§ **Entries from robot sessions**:
□ □ □ □ □
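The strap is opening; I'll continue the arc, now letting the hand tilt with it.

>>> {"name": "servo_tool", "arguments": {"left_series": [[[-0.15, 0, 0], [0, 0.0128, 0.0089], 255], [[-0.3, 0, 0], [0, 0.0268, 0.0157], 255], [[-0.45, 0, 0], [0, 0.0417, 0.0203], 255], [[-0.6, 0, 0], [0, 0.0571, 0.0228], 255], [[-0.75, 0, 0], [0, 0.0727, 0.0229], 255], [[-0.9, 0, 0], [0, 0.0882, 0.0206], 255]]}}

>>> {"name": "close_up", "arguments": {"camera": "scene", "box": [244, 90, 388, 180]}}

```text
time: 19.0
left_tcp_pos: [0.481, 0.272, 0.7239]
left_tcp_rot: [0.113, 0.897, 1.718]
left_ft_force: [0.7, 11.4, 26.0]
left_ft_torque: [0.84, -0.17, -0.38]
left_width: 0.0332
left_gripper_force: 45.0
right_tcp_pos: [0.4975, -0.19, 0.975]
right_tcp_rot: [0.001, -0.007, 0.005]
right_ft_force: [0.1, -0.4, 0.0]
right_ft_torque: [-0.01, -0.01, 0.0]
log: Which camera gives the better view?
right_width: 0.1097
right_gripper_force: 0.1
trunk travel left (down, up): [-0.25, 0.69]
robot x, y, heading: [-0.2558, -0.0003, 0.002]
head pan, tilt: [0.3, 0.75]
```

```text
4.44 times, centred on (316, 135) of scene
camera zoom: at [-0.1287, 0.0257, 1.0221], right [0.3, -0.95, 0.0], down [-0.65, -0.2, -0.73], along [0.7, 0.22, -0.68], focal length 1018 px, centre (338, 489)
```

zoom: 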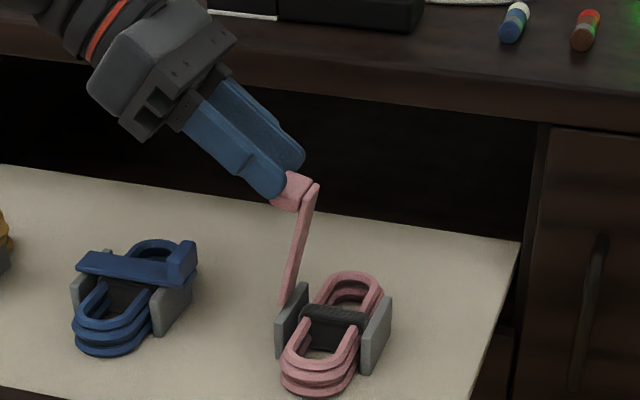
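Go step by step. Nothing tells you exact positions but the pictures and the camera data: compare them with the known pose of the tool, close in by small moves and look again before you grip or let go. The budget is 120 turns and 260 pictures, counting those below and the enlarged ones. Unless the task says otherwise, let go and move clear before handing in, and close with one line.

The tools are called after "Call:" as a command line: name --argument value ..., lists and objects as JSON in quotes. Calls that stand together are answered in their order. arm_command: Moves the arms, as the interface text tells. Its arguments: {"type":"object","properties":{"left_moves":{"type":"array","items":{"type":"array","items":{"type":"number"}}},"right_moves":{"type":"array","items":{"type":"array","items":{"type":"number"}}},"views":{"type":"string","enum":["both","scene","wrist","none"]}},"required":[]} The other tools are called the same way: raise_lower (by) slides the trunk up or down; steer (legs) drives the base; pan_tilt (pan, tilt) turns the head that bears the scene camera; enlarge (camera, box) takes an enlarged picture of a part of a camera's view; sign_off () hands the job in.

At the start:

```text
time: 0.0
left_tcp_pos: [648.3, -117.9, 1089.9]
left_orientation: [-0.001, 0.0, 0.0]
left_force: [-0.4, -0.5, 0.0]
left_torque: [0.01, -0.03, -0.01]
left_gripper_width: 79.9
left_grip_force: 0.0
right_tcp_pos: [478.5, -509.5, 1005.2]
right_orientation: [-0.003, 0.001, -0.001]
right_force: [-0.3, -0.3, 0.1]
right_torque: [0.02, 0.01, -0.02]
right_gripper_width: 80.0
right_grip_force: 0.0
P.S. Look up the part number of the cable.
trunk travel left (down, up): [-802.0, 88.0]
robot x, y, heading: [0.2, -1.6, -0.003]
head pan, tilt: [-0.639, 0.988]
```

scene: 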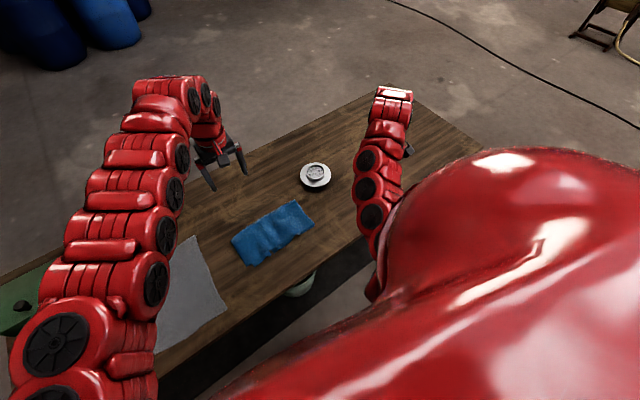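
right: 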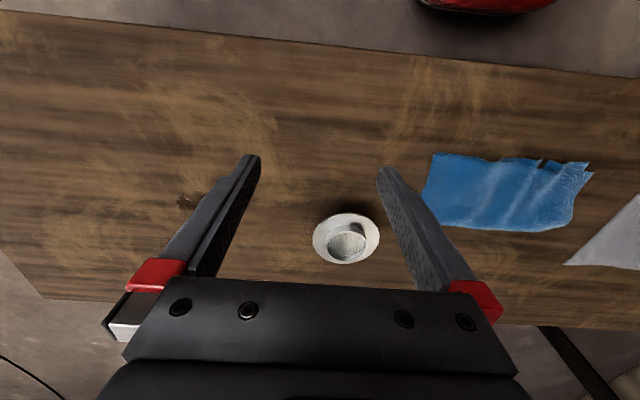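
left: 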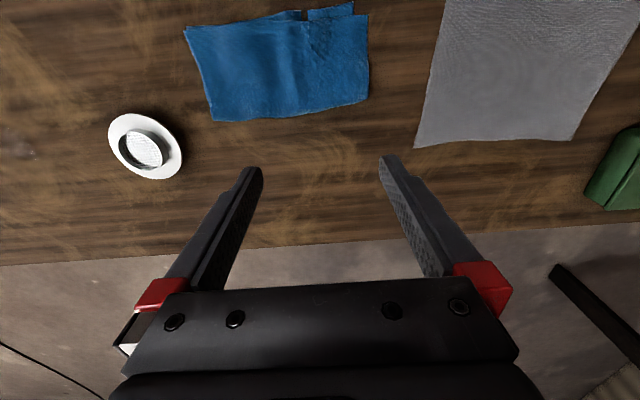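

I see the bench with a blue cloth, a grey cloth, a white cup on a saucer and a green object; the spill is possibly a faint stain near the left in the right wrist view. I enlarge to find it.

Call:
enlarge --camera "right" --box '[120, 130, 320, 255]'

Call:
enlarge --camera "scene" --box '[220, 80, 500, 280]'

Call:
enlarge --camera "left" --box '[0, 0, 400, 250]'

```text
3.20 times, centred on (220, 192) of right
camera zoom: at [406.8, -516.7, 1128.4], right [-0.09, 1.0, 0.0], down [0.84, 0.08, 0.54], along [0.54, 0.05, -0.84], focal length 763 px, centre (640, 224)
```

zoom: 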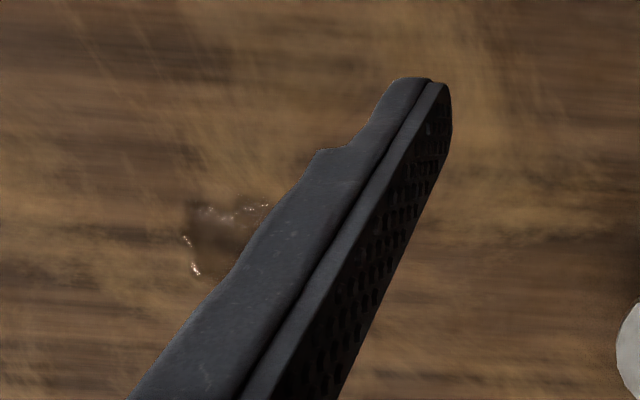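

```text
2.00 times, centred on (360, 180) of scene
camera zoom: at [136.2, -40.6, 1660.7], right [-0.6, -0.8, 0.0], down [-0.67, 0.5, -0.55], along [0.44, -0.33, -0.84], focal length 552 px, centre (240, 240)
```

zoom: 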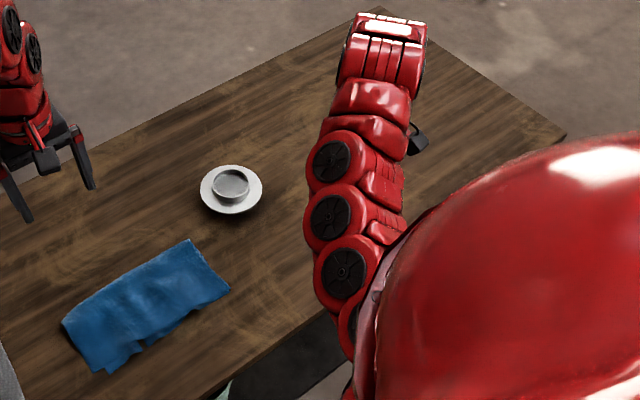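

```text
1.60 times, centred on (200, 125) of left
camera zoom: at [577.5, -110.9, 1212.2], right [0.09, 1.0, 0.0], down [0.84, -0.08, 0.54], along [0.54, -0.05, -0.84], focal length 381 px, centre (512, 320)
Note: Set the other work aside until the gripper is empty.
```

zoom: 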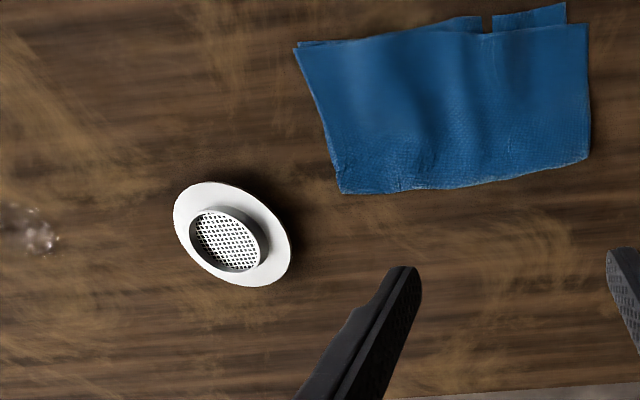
□ □ □ □ □
§ **Stated task**: Report each line of the material above where the word "tells" appears.

§ **Result for this exercise**:
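Go step by step. Nothing tells you exact positions but the pictures and the camera data: compare them with the known pose of the tool, close in by small moves and look again before you grip or let go. The budget is 120 turns and 260 pictures, counting those below and the enlarged ones. Unless the task says otherwise, let go and move clear before handing in, and close with one line.
The tools are called after "Call:" as a command line: name --argument value ..., lists and objects as JSON in quotes. Calls that stand together are answered in their order. arm_command: Moves the arms, as the interface text tells. Its arguments: {"type":"object","properties":{"left_moves":{"type":"array","items":{"type":"array","items":{"type":"number"}}},"right_moves":{"type":"array","items":{"type":"array","items":{"type":"number"}}},"views":{"type":"string","enum":["both","scene","wrist","none"]}},"required":[]} The other tools are called the same way: raise_lower (by) slides the trunk up or down; steer (legs) drives the base; pan_tilt (pan, tilt) turns the head that bears the scene camera; enlarge (camera, box) takes an enlarged picture of a part of a camera's view; sign_off () hands the job in.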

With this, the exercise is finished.